The tomb of Queen Nefertari was discovered plundered in the valley of the Queens in 1904, by a team of Italian archaeologist. Interestingly, they reported that a set of mummified knees found inside the tomb should belong to Nefertari who died in her early forties.

Queen Nefertari, the wife of Pharoah Ramses II, was the most popular Egyptian royalty during the era that her husband ruled.

Scientists who conducted genealogical experiments on the mummified knees are  very confident that they belong to the famous queen.

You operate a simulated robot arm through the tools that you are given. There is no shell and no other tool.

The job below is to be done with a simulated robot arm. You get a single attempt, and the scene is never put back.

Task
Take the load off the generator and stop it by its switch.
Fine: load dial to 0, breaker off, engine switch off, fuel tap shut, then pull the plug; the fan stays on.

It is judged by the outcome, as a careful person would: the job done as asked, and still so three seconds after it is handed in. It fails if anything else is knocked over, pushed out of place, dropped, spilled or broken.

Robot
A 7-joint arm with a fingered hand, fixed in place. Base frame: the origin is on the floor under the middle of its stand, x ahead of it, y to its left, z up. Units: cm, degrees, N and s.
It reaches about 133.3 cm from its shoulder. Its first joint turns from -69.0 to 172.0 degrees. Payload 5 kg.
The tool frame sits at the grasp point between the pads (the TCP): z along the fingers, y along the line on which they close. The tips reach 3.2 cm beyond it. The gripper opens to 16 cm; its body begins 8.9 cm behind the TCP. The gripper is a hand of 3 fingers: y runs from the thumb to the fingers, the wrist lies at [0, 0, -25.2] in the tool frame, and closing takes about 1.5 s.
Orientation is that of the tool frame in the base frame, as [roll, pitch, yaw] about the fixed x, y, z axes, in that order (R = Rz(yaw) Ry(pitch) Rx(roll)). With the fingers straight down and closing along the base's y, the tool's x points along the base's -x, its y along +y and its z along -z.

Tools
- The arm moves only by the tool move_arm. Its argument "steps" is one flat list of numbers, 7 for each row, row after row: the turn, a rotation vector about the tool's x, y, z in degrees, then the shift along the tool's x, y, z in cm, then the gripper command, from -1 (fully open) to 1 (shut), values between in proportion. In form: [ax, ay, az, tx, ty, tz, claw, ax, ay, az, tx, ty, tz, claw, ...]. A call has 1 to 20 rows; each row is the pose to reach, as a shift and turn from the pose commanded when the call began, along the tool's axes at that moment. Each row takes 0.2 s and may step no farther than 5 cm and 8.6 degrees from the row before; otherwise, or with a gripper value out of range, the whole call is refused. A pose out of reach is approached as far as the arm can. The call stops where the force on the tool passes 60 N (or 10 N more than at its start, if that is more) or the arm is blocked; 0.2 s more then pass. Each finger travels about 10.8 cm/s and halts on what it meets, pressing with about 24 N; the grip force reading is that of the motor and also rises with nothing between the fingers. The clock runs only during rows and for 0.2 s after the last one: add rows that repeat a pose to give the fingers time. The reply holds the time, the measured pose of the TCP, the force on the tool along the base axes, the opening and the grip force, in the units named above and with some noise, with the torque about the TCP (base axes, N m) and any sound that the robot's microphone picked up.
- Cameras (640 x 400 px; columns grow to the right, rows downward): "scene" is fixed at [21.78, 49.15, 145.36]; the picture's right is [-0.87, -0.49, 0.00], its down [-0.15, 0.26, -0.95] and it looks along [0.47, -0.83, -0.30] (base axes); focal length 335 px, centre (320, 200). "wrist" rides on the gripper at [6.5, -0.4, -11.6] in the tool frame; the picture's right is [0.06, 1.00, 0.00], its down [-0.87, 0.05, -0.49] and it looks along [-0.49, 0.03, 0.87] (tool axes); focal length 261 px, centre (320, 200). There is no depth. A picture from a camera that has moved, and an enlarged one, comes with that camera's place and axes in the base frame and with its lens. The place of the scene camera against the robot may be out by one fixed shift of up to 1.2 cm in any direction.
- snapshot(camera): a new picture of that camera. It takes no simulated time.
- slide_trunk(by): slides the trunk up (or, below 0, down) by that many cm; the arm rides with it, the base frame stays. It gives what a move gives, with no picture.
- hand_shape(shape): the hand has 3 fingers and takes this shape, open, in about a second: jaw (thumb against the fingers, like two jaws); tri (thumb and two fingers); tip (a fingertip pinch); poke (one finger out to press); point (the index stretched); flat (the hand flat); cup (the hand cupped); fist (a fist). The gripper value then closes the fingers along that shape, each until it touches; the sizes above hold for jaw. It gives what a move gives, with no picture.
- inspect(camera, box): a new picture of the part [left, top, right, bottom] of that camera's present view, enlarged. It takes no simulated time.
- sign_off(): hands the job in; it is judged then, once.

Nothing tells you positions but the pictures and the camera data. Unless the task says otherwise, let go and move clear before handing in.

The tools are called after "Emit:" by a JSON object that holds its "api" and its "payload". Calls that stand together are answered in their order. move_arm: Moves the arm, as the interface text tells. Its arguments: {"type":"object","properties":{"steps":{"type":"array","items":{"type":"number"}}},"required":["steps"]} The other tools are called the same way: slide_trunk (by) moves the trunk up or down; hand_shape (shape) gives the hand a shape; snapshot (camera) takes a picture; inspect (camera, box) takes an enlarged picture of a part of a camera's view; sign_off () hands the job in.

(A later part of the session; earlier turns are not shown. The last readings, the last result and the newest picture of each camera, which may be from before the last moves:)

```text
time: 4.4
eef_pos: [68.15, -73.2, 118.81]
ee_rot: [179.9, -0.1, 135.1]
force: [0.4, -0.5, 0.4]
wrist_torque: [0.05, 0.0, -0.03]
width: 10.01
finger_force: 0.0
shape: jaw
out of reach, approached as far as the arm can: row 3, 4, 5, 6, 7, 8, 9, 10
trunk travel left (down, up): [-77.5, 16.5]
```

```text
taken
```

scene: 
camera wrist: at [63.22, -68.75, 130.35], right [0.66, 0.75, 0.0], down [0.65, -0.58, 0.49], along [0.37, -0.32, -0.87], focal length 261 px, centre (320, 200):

While many of the genealogical scientists are convinced that the mummified knees belong to Nefertari,  Egyptologist Joann Fletcher from the University of York stated in an interview with the Two-Way news entity, that there is a great amount of skepticism surrounding the knees stored at the Egyptian Museum in Turin, Italy.

Fletcher stated “We know certainly in the Valley of the Queens, from previous work we’ve done, that individuals were often buried in earlier tombs,” Fletcher stated. “We had no way of knowing if these were Nefertari’s remains or not. They could have been washed into the tomb at a later date during one of these occasional flash floods that do occur in that part of Egypt.”

Some of the test performed by the team of global researchers included radiocarbon dating, genetic studies, paleopathology and chemical tests. The findings by the international team of scientists was revealed in several science journals.

The researchers concluded that, according to their findings the knees belonged to a someone who was about 40 years old, the same age as Queen Nefertari, when she was presumed dead after disappearing from the royal stage.

Chemistry analysis highlights that the materials used in the mummification process were those used on the highest ranked personal at that time. Fletcher in her report stated “They’d been mummified to a very high standard using the most costly of ingredients. Very careful wrapping, a lot of attention to detail.”

Several tests have shown that, the knees belonged to a female who was about 5 feet, 5 inches tall, also a unique pair of ornate sandals designed for someone about the same height were found in the plundered tomb of Queen Nefertari.